Ia mengakui, tantangan tidak hanya dihadapi oleh pemerintah dan masyarakat, tetapi juga oleh insan pers. Di tengah derasnya arus informasi dan dominasi media sosial, jurnalisme arus utama dituntut untuk beradaptasi tanpa kehilangan akurasi, etika, dan kedalaman.“Tidak hanya pemerintah, pers juga gagap di tengah era digital dan media sosial,” ungkapnya.
Karena itu, PWI Sumatera Barat berkomitmen mendorong penguatan kapasitas jurnalis, khususnya dalam isu kebencanaan.

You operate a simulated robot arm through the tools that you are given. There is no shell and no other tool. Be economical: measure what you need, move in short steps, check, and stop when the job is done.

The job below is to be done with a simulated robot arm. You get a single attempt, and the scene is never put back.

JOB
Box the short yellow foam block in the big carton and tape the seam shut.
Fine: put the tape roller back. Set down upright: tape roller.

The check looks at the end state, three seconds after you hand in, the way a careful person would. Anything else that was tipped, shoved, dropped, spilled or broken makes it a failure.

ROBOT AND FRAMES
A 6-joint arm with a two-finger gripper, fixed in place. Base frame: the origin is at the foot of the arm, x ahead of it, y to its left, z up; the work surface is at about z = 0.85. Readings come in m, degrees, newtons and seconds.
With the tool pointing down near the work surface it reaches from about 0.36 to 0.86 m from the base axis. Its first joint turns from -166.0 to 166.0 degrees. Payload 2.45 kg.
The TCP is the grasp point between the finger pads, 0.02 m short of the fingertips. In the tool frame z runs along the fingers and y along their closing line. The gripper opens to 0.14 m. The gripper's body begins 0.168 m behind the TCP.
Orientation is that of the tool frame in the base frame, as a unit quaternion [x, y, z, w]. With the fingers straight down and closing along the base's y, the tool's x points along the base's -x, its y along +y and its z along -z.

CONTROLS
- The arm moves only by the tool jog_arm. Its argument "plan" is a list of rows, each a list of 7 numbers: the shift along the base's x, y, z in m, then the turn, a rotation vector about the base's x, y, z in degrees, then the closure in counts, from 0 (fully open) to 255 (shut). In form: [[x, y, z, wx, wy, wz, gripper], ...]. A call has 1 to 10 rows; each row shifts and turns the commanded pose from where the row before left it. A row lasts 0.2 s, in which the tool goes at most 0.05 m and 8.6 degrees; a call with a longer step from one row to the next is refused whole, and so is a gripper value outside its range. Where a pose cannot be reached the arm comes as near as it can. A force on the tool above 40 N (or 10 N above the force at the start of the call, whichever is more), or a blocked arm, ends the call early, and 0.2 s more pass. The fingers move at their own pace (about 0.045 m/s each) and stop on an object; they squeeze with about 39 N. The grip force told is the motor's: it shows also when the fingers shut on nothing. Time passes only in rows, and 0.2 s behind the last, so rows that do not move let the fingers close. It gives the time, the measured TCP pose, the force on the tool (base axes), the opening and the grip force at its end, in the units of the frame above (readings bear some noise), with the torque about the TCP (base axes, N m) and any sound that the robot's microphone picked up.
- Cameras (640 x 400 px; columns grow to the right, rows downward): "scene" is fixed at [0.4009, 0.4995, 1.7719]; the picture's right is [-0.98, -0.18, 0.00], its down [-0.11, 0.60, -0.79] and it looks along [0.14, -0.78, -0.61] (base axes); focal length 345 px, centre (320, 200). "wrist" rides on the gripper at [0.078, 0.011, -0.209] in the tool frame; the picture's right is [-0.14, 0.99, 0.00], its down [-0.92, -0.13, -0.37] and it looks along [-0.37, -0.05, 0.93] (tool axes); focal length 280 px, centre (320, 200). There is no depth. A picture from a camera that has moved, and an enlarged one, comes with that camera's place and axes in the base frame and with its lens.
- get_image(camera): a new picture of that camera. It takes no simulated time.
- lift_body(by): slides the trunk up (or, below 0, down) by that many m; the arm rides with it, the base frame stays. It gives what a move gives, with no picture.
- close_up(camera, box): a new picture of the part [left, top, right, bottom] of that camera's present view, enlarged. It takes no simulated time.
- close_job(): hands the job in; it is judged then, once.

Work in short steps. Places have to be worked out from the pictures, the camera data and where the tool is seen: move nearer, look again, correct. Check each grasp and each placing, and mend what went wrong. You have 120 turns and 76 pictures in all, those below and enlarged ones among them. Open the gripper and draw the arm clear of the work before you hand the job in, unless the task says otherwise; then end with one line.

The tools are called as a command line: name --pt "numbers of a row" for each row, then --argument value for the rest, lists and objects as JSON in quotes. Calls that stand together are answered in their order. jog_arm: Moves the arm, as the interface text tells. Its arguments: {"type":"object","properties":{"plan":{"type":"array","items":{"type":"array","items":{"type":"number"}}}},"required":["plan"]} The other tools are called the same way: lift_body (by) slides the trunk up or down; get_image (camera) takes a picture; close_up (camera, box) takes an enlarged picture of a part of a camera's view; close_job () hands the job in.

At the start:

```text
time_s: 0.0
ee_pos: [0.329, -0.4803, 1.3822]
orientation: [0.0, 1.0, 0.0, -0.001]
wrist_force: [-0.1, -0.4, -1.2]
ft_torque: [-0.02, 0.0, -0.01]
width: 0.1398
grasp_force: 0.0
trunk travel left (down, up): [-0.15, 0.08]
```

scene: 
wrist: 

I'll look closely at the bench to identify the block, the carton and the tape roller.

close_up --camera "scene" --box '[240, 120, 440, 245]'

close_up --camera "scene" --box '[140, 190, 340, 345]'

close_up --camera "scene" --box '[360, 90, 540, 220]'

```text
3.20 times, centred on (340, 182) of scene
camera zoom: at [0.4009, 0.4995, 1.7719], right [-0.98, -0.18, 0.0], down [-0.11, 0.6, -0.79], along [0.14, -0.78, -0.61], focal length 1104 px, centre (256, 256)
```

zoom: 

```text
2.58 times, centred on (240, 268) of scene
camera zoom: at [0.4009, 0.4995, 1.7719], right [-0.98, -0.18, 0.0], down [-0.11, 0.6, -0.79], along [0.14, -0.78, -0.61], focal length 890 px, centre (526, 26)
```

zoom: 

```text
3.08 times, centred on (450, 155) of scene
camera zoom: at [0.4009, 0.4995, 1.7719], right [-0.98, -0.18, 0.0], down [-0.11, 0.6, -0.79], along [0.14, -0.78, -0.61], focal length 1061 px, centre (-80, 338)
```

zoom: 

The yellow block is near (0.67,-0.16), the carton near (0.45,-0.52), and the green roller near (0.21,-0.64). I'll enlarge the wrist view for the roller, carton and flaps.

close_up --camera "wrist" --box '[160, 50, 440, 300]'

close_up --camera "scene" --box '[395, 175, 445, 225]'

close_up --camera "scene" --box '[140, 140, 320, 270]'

Menurut Zul, wartawan memiliki peran strategis dalam mengawal proses pemulihan, memastikan akuntabilitas kebijakan, sekaligus menjaga nalar publik.
“Akan ada penguatan jurnalis kebencanaan di Sumatera Barat. Pengetahuan wartawan harus di-upgrade agar mampu mengawal pemulihan bencana,” ucapnya.
Komunitas pers, lanjut Zul, berharap adanya dukungan lintas pihak baik pemerintah maupun pemangku kepentingan lainnya untuk peningkatan kapasitas jurnalis kebencanaan secara berkelanjutan. Wartawan senior ini juga menyinggung sikap Majelis Ulama Aceh yang secara terbuka mendesak penetapan status bencana nasional atas peristiwa yang terjadi di wilayah mereka.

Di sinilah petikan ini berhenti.